**Stated problem a:** Provide the original wording of the extract from "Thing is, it" as far as "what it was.".

**Extract:**
See I ordered a movie with the unbelievable title of Quel maledetto giorno d'inverno...Django e Sartana all'ultimo. (I'll let that sink in...and if you really wanna know what it means...you're gonna have to go translate it yourself.) Unfortunately, though the box had that title and the disc inside had that title, when I popped it into the old DVD player what I got was Arrivano Django e Sartana...è la fine. An honest mistake. Could've happened to anyone.

Thing is, it all works out in the end, as both of these movies were created by the highly questionable and oddly fascinating Demofilo Fidani who, though he had many aliases, is somewhat more commonly known as Miles Deem. At least that was how I met him...well, met...in the video store kind of way.

Back in the day when I couldn't find any known spaghetti westerns in a video store (beyond Leone) to save my life, I discovered that those cheap cheap cheap video companies would occasionally release them under a veritable tableaux of titles. Part of the trick was knowing the anglicized pseudonyms for the Italian directors and international stars. One of the first I found, which I never watched, was a Fistful of Death (aka. Giù la testa... hombre, 1971). Despite the listing of director 'Miles Deem' I never doubted for a moment what it was.

**Supplied records:**
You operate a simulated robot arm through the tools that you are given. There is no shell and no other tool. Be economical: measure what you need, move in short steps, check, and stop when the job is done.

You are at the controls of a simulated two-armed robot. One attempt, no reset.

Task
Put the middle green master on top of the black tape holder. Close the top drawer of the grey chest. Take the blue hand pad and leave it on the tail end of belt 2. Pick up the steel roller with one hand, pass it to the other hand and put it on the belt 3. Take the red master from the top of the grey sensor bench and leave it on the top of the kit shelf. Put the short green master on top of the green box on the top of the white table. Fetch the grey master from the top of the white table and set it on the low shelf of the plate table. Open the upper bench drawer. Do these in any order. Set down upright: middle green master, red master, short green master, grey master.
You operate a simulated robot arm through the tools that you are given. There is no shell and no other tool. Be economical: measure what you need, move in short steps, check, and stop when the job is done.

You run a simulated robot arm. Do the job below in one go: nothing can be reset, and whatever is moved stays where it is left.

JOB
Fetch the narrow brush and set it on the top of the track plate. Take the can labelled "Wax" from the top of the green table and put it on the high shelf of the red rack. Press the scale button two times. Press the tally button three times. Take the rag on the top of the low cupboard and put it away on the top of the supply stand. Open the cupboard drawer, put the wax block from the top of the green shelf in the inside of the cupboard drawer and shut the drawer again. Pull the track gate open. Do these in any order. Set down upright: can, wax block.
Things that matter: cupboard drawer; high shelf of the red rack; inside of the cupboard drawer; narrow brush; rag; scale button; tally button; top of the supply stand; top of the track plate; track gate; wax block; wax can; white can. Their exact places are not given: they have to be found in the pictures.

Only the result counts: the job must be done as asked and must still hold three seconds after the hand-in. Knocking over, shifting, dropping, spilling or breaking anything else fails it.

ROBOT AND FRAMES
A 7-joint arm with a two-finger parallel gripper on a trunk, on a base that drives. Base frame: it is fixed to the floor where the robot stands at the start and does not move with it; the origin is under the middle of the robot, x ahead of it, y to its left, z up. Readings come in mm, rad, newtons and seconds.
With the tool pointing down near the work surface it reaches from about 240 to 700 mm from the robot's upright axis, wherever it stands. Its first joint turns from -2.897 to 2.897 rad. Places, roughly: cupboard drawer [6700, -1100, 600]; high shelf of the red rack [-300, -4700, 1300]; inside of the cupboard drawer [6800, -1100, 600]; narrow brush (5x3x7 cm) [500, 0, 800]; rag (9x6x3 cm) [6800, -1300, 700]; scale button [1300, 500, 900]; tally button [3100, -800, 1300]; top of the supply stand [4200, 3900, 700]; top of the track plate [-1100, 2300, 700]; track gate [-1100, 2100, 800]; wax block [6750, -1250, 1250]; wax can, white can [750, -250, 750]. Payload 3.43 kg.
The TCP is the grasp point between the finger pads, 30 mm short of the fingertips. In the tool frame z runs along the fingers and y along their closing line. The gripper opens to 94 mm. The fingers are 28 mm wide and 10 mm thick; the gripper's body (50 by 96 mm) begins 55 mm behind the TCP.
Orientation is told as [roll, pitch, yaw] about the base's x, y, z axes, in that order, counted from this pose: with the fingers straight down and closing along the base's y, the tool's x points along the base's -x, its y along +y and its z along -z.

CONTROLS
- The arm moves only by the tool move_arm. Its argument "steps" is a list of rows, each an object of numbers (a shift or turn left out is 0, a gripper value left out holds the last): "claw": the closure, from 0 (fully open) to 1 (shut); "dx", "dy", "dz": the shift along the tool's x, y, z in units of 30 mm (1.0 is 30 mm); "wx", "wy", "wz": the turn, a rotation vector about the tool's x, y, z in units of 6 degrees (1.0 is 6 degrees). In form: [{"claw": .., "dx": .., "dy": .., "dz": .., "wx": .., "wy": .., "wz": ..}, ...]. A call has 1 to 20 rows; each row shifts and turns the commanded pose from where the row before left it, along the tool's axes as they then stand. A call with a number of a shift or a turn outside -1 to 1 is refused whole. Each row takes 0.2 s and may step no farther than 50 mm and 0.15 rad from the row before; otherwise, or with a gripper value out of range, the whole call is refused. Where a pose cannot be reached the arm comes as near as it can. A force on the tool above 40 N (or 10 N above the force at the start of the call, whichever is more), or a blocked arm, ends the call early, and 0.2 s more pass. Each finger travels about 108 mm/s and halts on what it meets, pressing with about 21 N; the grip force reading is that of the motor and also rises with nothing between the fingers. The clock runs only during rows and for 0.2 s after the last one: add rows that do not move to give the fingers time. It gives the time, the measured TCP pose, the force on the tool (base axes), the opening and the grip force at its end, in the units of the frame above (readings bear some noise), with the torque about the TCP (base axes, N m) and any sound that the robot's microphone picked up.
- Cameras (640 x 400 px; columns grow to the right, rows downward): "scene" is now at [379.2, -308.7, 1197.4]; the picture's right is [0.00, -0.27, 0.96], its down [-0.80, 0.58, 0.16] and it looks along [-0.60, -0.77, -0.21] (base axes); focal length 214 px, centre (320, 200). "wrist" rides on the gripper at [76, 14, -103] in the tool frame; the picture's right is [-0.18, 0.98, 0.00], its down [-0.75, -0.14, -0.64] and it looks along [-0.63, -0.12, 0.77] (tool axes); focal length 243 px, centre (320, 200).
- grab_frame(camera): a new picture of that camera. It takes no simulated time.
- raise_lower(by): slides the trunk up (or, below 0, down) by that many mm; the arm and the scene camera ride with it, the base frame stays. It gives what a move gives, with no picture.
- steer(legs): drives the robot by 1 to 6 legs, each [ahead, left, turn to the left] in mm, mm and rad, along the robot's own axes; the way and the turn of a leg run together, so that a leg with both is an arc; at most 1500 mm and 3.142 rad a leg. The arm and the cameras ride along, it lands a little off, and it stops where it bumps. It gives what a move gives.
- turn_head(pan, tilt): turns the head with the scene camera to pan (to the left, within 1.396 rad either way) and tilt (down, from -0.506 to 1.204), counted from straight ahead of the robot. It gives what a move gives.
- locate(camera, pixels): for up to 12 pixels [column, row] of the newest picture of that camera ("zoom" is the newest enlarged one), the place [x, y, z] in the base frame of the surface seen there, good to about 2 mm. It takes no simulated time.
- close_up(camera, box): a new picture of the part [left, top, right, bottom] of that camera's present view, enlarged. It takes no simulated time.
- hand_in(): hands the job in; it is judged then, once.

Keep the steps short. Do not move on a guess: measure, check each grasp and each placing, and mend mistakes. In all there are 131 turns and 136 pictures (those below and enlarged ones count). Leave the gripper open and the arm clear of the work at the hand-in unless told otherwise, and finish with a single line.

**Stated problem b:** Beginning with the line that contains "Put the middle" and ending with the line that contains "Fetch the narrow", repeat exactly those lines and no others.

**Result a:**
Thing is, it all works out in the end, as both of these movies were created by the highly questionable and oddly fascinating Demofilo Fidani who, though he had many aliases, is somewhat more commonly known as Miles Deem. At least that was how I met him...well, met...in the video store kind of way.

Back in the day when I couldn't find any known spaghetti westerns in a video store (beyond Leone) to save my life, I discovered that those cheap cheap cheap video companies would occasionally release them under a veritable tableaux of titles. Part of the trick was knowing the anglicized pseudonyms for the Italian directors and international stars. One of the first I found, which I never watched, was a Fistful of Death (aka. Giù la testa... hombre, 1971). Despite the listing of director 'Miles Deem' I never doubted for a moment what it was.

**Result b:**
Put the middle green master on top of the black tape holder. Close the top drawer of the grey chest. Take the blue hand pad and leave it on the tail end of belt 2. Pick up the steel roller with one hand, pass it to the other hand and put it on the belt 3. Take the red master from the top of the grey sensor bench and leave it on the top of the kit shelf. Put the short green master on top of the green box on the top of the white table. Fetch the grey master from the top of the white table and set it on the low shelf of the plate table. Open the upper bench drawer. Do these in any order. Set down upright: middle green master, red master, short green master, grey master.
You operate a simulated robot arm through the tools that you are given. There is no shell and no other tool. Be economical: measure what you need, move in short steps, check, and stop when the job is done.

You run a simulated robot arm. Do the job below in one go: nothing can be reset, and whatever is moved stays where it is left.

JOB
Fetch the narrow brush and set it on the top of the track plate. Take the can labelled "Wax" from the top of the green table and put it on the high shelf of the red rack. Press the scale button two times. Press the tally button three times. Take the rag on the top of the low cupboard and put it away on the top of the supply stand. Open the cupboard drawer, put the wax block from the top of the green shelf in the inside of the cupboard drawer and shut the drawer again. Pull the track gate open. Do these in any order. Set down upright: can, wax block.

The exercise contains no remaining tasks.